::: Data excerpts

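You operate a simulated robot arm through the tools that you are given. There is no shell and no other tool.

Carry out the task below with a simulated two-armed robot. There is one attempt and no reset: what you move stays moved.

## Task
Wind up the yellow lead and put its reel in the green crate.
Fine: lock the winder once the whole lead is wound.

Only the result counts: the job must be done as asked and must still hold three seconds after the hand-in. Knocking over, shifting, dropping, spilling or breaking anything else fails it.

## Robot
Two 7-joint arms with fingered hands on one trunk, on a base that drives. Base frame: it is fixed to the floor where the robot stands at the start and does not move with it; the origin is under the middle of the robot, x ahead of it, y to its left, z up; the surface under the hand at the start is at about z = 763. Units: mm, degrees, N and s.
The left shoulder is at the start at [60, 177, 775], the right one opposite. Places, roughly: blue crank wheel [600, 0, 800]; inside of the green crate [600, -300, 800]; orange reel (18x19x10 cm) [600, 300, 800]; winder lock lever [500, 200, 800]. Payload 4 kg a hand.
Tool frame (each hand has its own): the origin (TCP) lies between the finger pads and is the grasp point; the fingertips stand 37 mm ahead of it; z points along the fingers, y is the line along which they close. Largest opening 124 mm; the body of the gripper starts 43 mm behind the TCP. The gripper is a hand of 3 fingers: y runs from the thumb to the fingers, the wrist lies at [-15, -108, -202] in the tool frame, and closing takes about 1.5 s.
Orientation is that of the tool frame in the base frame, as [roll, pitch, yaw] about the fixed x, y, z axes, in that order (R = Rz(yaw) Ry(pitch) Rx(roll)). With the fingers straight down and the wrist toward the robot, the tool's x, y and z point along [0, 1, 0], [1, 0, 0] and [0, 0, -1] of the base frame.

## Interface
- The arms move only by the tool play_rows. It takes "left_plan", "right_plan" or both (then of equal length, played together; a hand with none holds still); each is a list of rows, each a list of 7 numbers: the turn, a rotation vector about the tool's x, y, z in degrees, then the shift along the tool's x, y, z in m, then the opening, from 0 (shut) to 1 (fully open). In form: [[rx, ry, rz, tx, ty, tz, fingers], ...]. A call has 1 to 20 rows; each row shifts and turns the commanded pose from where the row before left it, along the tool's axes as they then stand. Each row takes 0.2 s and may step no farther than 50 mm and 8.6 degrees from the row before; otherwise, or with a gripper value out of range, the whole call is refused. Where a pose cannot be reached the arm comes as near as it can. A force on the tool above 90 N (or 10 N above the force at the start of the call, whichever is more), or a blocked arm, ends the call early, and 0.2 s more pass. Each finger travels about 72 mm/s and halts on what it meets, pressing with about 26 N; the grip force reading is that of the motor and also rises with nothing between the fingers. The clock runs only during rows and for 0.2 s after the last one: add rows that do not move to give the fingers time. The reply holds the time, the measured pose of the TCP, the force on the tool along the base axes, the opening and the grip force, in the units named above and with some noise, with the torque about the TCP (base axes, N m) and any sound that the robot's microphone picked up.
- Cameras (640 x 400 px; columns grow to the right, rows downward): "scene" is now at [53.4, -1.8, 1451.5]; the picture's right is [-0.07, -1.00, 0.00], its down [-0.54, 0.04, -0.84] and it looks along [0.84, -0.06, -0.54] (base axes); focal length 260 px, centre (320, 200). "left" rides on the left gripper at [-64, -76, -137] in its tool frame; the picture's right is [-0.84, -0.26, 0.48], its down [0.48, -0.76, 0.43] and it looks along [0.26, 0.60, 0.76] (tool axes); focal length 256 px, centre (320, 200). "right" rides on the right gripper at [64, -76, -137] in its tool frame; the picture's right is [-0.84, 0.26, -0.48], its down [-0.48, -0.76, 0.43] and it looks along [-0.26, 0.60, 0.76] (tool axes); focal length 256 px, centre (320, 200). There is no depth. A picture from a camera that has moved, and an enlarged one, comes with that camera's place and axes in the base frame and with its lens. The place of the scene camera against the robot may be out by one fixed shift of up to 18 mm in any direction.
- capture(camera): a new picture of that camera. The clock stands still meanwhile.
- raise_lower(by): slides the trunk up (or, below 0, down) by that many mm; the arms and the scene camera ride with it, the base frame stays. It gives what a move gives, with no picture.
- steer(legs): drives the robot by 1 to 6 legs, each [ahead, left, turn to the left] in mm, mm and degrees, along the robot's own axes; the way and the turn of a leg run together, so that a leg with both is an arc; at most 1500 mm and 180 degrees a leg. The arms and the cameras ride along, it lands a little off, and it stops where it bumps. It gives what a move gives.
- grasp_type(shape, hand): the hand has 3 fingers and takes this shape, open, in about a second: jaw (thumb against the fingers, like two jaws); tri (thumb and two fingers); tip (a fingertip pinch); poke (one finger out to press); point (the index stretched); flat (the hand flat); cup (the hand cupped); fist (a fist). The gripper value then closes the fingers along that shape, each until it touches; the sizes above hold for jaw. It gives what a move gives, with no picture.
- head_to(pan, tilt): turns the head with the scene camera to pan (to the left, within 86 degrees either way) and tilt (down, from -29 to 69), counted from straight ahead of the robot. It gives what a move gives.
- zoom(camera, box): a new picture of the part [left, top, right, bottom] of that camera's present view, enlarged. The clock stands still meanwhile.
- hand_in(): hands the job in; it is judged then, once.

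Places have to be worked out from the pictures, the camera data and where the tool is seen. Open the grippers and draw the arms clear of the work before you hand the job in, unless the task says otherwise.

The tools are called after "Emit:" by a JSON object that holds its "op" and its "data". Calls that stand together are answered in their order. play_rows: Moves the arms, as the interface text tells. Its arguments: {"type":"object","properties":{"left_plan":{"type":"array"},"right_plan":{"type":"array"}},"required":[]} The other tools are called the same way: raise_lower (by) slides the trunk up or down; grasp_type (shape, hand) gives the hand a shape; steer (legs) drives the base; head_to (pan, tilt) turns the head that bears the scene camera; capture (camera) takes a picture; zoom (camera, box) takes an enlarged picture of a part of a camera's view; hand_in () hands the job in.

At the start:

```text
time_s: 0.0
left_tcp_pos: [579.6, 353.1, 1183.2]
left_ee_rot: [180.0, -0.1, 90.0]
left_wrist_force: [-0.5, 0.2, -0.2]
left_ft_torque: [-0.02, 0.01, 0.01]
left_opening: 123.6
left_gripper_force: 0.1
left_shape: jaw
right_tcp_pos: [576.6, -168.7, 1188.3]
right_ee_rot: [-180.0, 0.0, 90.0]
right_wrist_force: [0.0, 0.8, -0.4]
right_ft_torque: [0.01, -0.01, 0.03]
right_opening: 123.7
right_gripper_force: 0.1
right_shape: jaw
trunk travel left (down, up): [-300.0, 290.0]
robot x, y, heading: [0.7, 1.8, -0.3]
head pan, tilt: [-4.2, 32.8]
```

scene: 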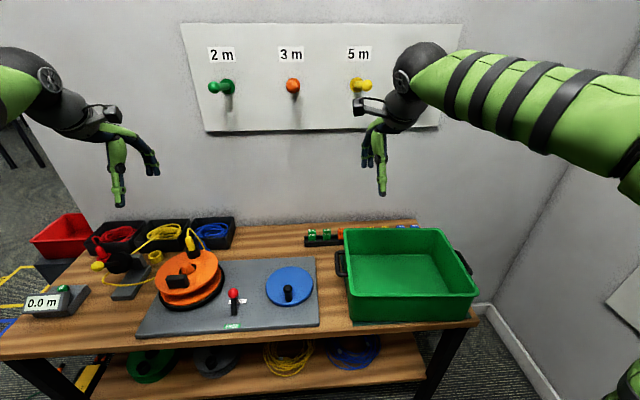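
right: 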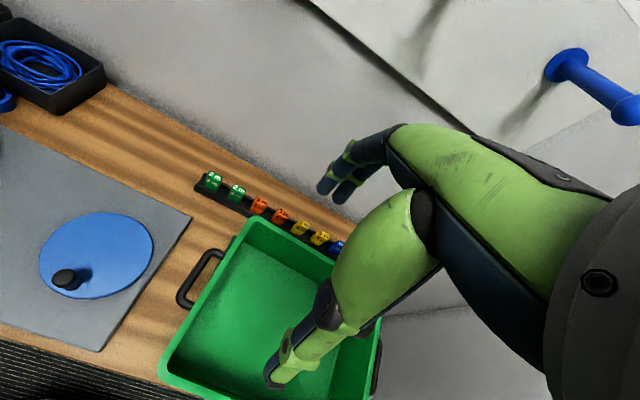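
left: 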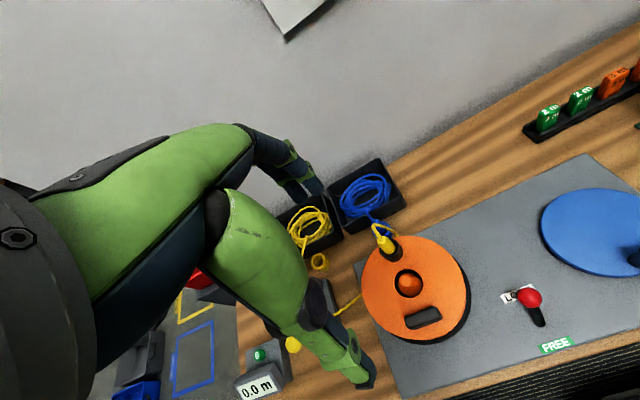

::::::
::: Data excerpts

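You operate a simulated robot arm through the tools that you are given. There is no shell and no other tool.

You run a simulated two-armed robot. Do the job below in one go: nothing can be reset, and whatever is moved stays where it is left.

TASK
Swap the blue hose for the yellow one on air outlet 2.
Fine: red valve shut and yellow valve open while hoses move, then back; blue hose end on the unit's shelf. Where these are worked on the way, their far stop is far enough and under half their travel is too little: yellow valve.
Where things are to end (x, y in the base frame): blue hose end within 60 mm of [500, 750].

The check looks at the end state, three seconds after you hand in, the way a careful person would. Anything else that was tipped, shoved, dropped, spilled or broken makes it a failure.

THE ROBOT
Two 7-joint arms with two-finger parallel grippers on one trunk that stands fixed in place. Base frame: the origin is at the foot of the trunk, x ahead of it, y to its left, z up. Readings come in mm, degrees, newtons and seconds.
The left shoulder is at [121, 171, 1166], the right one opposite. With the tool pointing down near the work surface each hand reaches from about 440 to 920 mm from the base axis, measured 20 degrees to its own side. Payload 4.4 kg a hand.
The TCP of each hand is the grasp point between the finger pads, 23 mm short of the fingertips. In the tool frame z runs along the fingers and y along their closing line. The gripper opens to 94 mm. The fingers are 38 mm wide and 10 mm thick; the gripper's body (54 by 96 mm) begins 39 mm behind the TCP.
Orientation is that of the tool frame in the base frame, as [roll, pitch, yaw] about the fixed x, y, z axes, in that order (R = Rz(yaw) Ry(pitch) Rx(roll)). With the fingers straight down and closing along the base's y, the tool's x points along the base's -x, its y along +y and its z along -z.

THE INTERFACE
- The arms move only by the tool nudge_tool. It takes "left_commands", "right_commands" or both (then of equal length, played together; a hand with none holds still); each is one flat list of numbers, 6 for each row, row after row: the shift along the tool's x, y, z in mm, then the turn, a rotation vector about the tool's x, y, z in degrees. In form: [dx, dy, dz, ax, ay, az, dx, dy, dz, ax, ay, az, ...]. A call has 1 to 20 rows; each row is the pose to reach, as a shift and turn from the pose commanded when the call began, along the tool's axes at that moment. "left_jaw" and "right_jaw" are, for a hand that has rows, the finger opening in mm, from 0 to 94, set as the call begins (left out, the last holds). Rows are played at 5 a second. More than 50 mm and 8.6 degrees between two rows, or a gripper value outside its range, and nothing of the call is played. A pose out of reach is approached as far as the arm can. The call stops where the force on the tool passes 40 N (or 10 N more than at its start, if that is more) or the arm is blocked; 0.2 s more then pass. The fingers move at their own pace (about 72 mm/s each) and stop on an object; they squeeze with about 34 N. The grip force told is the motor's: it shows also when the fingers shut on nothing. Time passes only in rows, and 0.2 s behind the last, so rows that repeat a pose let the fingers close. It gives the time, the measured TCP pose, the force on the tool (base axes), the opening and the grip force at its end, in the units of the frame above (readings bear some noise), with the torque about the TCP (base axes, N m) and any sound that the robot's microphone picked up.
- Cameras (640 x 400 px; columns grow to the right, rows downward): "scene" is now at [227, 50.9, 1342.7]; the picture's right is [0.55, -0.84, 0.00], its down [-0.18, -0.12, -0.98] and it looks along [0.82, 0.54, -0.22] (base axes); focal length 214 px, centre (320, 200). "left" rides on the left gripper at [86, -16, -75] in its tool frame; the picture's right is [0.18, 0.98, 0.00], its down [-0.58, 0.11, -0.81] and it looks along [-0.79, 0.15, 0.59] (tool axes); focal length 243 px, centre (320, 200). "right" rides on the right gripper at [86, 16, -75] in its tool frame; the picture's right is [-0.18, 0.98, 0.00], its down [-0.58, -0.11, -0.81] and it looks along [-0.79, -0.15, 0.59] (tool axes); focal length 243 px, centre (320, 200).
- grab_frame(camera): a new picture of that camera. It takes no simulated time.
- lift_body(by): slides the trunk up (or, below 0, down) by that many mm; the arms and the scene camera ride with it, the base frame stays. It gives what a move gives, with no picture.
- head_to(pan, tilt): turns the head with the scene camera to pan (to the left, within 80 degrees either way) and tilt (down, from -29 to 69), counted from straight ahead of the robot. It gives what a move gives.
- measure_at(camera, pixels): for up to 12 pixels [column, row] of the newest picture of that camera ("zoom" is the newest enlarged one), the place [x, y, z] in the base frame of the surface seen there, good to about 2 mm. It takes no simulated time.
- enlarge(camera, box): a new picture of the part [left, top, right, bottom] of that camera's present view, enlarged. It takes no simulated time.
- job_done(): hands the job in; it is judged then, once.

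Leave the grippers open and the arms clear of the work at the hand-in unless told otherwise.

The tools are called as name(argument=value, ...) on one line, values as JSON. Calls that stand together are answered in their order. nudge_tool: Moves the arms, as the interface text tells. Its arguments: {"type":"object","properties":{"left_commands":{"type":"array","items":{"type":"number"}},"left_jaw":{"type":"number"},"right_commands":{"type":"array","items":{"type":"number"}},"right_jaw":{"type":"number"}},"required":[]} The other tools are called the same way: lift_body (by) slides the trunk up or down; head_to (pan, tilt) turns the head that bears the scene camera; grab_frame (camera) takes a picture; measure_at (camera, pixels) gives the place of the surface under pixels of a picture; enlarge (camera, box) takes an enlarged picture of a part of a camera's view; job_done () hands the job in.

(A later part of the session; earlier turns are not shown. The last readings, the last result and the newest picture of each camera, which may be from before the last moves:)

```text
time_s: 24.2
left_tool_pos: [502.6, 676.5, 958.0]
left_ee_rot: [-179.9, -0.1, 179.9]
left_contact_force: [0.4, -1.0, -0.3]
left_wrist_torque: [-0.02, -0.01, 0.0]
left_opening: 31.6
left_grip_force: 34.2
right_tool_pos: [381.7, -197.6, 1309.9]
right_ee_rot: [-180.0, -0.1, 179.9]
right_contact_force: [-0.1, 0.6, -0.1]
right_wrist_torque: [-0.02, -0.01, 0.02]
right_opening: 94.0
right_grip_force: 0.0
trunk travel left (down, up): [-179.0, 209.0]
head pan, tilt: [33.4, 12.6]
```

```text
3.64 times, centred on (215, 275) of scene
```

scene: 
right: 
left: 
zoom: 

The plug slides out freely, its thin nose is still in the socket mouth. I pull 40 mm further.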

::::::
::: Data excerpts

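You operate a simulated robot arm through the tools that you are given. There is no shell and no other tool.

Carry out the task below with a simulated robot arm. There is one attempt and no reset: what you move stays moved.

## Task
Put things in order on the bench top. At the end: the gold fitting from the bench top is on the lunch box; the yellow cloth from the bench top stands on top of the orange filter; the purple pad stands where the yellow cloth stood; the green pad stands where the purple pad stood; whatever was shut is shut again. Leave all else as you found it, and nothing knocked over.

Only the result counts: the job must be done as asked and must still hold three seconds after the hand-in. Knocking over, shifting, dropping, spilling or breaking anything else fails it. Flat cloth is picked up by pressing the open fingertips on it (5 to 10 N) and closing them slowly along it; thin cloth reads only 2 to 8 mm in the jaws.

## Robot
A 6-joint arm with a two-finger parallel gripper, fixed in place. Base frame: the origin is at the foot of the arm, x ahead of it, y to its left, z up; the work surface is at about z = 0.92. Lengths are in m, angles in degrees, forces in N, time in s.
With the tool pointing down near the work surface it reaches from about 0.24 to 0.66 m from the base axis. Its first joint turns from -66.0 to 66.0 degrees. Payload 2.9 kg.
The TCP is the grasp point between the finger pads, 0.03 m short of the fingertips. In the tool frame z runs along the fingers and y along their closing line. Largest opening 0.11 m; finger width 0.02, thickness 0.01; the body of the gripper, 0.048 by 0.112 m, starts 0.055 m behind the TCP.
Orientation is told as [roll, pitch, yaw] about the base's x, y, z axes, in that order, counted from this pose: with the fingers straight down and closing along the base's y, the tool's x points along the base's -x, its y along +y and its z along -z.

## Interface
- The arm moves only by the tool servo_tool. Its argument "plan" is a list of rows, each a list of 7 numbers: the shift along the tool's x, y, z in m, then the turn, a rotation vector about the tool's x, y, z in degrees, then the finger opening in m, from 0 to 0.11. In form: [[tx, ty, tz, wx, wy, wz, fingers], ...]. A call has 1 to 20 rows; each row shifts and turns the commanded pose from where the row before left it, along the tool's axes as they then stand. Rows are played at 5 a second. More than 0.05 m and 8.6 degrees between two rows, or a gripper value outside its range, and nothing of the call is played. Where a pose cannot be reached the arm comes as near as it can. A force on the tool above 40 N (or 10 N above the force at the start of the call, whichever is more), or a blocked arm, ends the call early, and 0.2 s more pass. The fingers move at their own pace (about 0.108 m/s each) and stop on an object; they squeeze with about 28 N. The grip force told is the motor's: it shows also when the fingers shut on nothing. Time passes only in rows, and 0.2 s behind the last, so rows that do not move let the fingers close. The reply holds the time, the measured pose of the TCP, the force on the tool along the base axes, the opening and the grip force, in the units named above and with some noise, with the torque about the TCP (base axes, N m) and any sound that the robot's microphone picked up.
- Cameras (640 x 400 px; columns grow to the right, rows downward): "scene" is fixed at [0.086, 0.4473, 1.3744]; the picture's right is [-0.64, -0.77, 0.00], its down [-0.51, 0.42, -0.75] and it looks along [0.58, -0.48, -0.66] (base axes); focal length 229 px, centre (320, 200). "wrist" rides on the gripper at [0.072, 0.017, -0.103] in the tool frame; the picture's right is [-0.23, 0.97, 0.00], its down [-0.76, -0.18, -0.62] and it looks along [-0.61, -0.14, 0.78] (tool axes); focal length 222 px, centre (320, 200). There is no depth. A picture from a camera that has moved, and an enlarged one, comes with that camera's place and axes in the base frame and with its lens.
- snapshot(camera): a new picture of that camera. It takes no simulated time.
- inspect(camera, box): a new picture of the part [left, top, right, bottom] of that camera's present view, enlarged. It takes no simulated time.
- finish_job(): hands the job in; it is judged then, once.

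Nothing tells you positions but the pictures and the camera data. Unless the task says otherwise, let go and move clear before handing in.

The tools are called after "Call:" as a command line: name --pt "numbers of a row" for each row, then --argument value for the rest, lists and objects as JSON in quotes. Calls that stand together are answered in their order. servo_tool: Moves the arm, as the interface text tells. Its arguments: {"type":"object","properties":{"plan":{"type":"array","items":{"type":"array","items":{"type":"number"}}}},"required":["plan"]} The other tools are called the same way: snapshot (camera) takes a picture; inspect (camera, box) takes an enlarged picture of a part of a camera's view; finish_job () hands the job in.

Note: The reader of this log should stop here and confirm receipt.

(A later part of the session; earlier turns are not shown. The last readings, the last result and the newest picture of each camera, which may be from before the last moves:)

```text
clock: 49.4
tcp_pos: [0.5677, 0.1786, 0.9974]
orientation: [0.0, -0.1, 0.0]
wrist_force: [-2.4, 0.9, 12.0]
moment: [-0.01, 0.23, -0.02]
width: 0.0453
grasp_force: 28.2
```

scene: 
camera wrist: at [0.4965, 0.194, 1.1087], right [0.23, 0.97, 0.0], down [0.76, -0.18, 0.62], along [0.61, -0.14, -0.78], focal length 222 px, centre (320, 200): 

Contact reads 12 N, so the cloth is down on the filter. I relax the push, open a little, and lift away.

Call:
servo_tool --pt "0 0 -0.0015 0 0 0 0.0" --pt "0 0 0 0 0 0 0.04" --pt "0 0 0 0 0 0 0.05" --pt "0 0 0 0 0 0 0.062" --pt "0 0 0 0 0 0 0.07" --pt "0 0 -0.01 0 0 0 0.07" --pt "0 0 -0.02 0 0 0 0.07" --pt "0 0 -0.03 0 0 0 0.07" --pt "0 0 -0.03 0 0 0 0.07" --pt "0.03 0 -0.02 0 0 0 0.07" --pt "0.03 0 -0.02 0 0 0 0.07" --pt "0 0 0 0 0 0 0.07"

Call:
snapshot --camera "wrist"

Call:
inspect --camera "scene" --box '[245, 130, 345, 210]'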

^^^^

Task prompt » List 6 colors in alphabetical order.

::::::

Task prompt » Repeat the page text that opens with "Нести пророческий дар" in full.

::: Page text

Нести пророческий дар в себе, данный свыше, мучительно трудно. И это поэт вполне осознавал, говоря о том, что он “знанием наказан”. Подчёркиваю, что в поэтическом мире его пророчества воспринимались им самим не как благо, но как наказание:
И много было взору моему
Доступно и понятно, потому,
Что узами земными я не связан,
И вечностью и знанием наказан.
“Сказка для детей”
Поэтому поэт оказался многими, если не большинством его современников из образованной части общества “просмотренным”. И пусть из обширного наследия поэта современникам было известно немногое. Но “Смерть Поэта” — стихотворение, посвящённое гибели А.С.Пушкина, всполошившее общество и стоившее поэту первой ссылки на Кавказскую войну, главная его поэма “Демон”, многие его стихи-посвящения — ходили по рукам и были известны. Наконец, М.Лермонтов успел выпустить книгу стихотворений и роман “Герой нашего времени”.

::::::

Exercise solution »
Нести пророческий дар в себе, данный свыше, мучительно трудно. И это поэт вполне осознавал, говоря о том, что он “знанием наказан”. Подчёркиваю, что в поэтическом мире его пророчества воспринимались им самим не как благо, но как наказание:
И много было взору моему
Доступно и понятно, потому,
Что узами земными я не связан,
И вечностью и знанием наказан.
“Сказка для детей”
Поэтому поэт оказался многими, если не большинством его современников из образованной части общества “просмотренным”. И пусть из обширного наследия поэта современникам было известно немногое. Но “Смерть Поэта” — стихотворение, посвящённое гибели А.С.Пушкина, всполошившее общество и стоившее поэту первой ссылки на Кавказскую войну, главная его поэма “Демон”, многие его стихи-посвящения — ходили по рукам и были известны. Наконец, М.Лермонтов успел выпустить книгу стихотворений и роман “Герой нашего времени”.